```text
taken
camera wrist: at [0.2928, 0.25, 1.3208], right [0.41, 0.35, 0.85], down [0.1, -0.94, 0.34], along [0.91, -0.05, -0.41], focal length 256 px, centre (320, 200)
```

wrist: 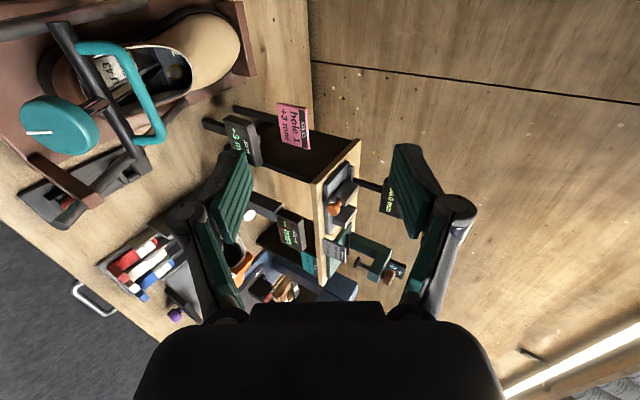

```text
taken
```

********************

* [Exercise goal]
Extract every line of the data exactly; pictures stay out.

* [Right answer]
```text
taken
camera wrist: at [0.2928, 0.25, 1.3208], right [0.41, 0.35, 0.85], down [0.1, -0.94, 0.34], along [0.91, -0.05, -0.41], focal length 256 px, centre (320, 200)
```

wrist: 

```text
taken
```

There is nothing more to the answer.